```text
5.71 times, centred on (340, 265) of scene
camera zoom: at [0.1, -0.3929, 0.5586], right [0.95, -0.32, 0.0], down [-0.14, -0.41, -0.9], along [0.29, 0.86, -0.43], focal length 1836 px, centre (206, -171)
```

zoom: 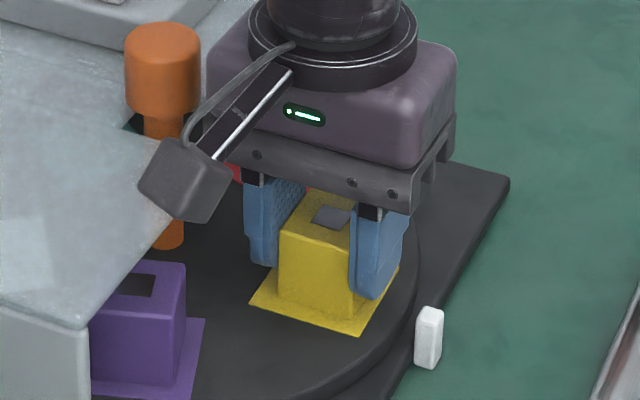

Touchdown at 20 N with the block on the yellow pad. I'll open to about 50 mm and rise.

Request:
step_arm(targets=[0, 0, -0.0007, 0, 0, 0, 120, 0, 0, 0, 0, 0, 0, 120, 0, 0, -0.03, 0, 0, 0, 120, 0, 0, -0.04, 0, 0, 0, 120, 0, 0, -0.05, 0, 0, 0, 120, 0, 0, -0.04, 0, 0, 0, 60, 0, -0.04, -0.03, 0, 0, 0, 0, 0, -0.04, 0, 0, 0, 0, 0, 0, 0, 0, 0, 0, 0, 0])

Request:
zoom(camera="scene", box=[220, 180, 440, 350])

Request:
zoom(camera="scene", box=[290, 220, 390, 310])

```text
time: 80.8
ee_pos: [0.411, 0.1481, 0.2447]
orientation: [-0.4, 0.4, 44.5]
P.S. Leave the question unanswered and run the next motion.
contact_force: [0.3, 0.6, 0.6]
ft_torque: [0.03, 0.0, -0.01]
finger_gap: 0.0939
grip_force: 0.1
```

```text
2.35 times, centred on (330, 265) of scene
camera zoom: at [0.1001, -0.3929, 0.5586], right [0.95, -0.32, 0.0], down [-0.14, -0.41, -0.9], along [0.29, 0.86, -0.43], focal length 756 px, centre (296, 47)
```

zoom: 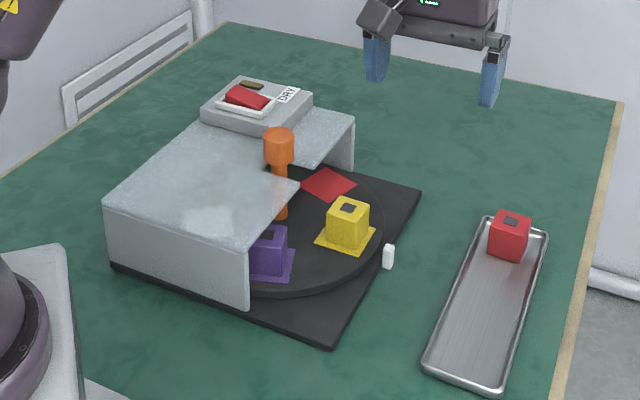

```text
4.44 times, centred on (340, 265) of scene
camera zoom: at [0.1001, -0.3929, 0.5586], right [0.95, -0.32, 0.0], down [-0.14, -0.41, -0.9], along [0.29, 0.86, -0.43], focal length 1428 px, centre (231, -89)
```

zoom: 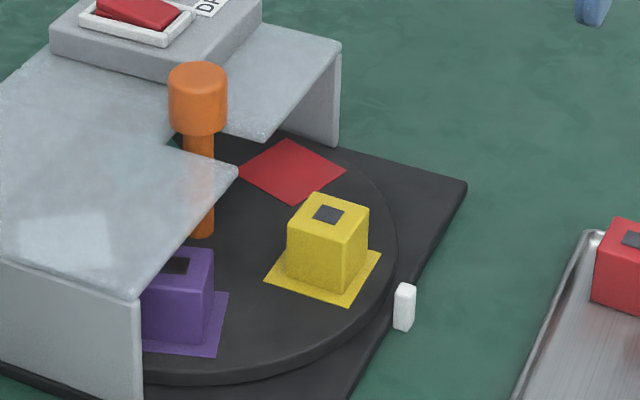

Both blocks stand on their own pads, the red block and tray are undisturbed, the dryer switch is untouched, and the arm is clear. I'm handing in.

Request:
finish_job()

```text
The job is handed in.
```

JOB -> Every line above should be returned exactly; the pictures stay out.

RESULT FOR THIS TASK ->
```text
5.71 times, centred on (340, 265) of scene
camera zoom: at [0.1, -0.3929, 0.5586], right [0.95, -0.32, 0.0], down [-0.14, -0.41, -0.9], along [0.29, 0.86, -0.43], focal length 1836 px, centre (206, -171)
```

zoom: 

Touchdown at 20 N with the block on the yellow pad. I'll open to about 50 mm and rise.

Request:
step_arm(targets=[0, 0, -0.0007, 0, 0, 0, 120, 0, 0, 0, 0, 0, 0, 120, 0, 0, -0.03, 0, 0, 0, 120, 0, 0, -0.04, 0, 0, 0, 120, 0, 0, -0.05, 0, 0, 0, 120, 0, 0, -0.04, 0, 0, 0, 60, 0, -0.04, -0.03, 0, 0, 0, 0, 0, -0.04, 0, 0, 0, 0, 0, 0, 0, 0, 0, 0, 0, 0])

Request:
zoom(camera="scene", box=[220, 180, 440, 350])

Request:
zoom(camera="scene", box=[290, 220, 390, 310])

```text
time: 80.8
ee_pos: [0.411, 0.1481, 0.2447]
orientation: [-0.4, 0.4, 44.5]
P.S. Leave the question unanswered and run the next motion.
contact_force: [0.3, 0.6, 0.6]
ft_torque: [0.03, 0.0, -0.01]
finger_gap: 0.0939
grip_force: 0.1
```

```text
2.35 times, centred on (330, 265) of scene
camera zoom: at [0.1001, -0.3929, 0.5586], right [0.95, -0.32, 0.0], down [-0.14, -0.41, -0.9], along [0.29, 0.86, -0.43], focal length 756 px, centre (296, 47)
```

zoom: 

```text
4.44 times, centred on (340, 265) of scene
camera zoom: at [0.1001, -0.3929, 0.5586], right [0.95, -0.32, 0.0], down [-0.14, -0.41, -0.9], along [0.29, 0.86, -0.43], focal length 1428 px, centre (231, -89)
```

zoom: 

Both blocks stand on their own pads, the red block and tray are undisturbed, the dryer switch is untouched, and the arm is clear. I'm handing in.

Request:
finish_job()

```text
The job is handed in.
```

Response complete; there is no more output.